Empty Nests, and Hearts

Today's Yesterday's NYT has an article that's sure to generate some discussion on feminist blogs: The lead of Empty Nests, and Hearts reports that "[o]ver the past 30 years, the fraction of women over 40 who have no children has nearly doubled, to about a fifth. According to the Gallup Organization, 70 percent of these women regret that they have no kids." The article goes on to critique the lack of flexibility in our workforce for what makes sense for women, so that women don't have to a.) not have children at all for the sake of their careers or b.) face the probability that their careers will enter a state of arrested development (they'll either be on the backburner, because there's only so much time and energy in one day/one person, or jettisoned completely for several years, and who knows if by the end of that period the opportunities will still be there?).

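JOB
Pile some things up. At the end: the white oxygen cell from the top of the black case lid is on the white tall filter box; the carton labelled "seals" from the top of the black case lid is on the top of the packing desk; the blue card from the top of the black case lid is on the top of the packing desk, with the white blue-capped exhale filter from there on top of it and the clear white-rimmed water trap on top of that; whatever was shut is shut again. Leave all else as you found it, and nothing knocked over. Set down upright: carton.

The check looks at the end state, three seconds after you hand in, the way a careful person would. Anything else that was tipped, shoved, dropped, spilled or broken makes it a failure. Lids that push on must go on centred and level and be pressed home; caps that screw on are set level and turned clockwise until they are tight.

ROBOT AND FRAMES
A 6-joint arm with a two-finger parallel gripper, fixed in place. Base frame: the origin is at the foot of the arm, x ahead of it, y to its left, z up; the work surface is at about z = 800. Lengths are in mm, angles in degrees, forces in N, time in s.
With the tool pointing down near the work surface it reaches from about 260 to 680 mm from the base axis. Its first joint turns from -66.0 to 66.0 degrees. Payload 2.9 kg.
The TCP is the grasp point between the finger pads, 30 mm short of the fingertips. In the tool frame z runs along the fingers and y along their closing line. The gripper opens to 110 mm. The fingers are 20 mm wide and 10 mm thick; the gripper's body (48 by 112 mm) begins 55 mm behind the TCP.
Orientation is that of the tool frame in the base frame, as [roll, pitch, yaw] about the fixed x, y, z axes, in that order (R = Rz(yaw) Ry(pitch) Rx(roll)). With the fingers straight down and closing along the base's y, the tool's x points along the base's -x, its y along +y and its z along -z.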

This problem has been discussed extensively in books, in the Chronicle, on Invisible Adjunct, Misbehaving, and many other places. I'm also reminded of (haunted by?) a post by Halley Suitt in which she writes, "And what about babies? I had one -- when I was 39 and had been in software and information services sales for a long time. If I had to do it over again. I'd have more babies earlier."

Sigh. Anyone got any new ideas for large-scale reform? If so, please share 'em; if not, feel free to lament here.

Jill's Dissertation Now Online

This is old news, and I'm sure everyone's already seen it, but Jill Walker has put her dissertation online. It's titled Fiction and Interaction: How Clicking a Mouse Can Make You Part of a Fictional World, and I just downloaded it and skimmed the table of contents as well as part of the first chapter, and I'm in full agreement with this part of the committee's report: "Another strong point of the dissertation is its lucid and economical writing style, which make it a true pleasure to read." Over the winter break, I've been reading those dissertation self-help books and other advice*, and one of the books emphasized the importance of "telling a good story" in one's dissertation. In my limited reading of Jill's, it looks like she has done that very well. The writing is engaging, almost conversational at times. One section of the dissertation includes definitions of key terms Jill's using, and she begins her definition of "fiction" with the following (p. 27-28):

What is fiction?

Sometimes, when I’m sweating away at the gym, I imagine that I’m an Olympic weight
lifter. The crowd is cheering me on, Mum and Dad are close to the podium holding
banners with “You’re brilliant, Jillikin!” emblazoned on them in huge letters, and if only
I can lift those gigantic weights above my head I’ll win the gold medal I’ve been working
towards for a decade. Actually, of course, I’m pulling handles fastened to pulleys and
weights on a contraption that looks nothing like a dumbbell, and 5 kilos is a significant
load for me. Just as we all do every single day, I am imagining a situation that isn’t real.

Though my daydream was prompted by my being in a gym, my imaginings were
not prescribed by the gym or the apparatuses. I could have imagined completely
otherwise (that I was skiing or lying on the beach in the sun), or not imagined anything
at all. Indeed, my daydream may have been prompted as much by things internal to
myself as to the machines around me. The process of completing a PhD makes
daydreams of lifting impossible weights come easily.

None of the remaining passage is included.